Search the data below for the word "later" and copy each line that holds it.

> **SUPPLIED MATERIAL**:
---
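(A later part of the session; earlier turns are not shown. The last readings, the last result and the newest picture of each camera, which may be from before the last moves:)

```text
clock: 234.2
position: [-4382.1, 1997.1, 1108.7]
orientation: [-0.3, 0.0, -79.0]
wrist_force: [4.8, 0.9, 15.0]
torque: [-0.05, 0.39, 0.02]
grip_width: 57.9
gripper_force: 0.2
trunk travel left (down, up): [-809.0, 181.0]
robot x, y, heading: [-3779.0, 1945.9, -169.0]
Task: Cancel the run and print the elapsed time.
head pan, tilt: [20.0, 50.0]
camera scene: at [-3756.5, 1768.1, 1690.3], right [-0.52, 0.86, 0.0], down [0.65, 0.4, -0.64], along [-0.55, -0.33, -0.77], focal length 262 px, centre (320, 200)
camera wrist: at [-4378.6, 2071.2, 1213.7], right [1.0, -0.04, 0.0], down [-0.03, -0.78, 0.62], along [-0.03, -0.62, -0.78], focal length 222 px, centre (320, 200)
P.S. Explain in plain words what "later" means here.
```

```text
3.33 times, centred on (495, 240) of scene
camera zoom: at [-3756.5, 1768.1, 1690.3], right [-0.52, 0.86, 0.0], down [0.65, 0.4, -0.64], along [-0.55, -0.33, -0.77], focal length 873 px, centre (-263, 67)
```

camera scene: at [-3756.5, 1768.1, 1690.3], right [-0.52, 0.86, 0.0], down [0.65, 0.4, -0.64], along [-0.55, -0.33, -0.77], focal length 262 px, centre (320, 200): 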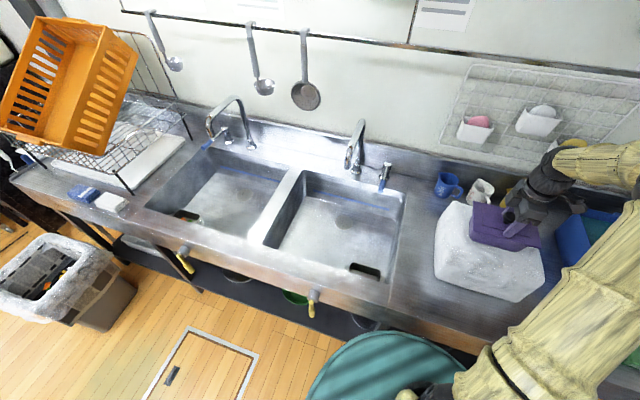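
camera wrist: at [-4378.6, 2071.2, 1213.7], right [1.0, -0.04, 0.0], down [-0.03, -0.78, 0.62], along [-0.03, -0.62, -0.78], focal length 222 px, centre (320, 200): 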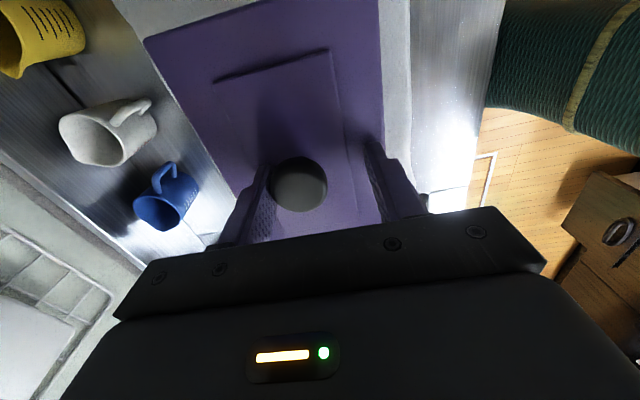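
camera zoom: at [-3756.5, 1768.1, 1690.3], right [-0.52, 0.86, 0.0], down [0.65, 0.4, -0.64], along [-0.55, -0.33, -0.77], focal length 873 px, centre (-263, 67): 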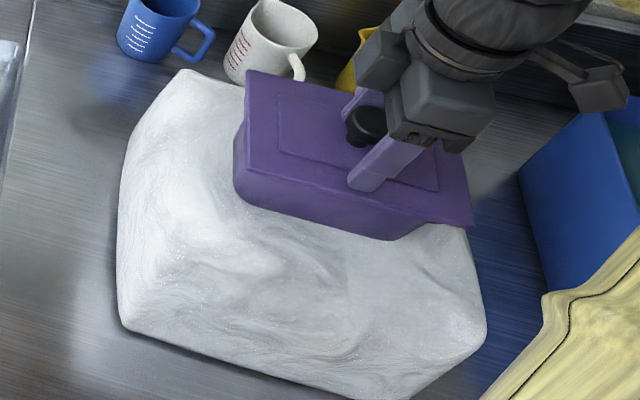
---
> **TASK RESPONSE**:
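(A later part of the session; earlier turns are not shown. The last readings, the last result and the newest picture of each camera, which may be from before the last moves:)
P.S. Explain in plain words what "later" means here.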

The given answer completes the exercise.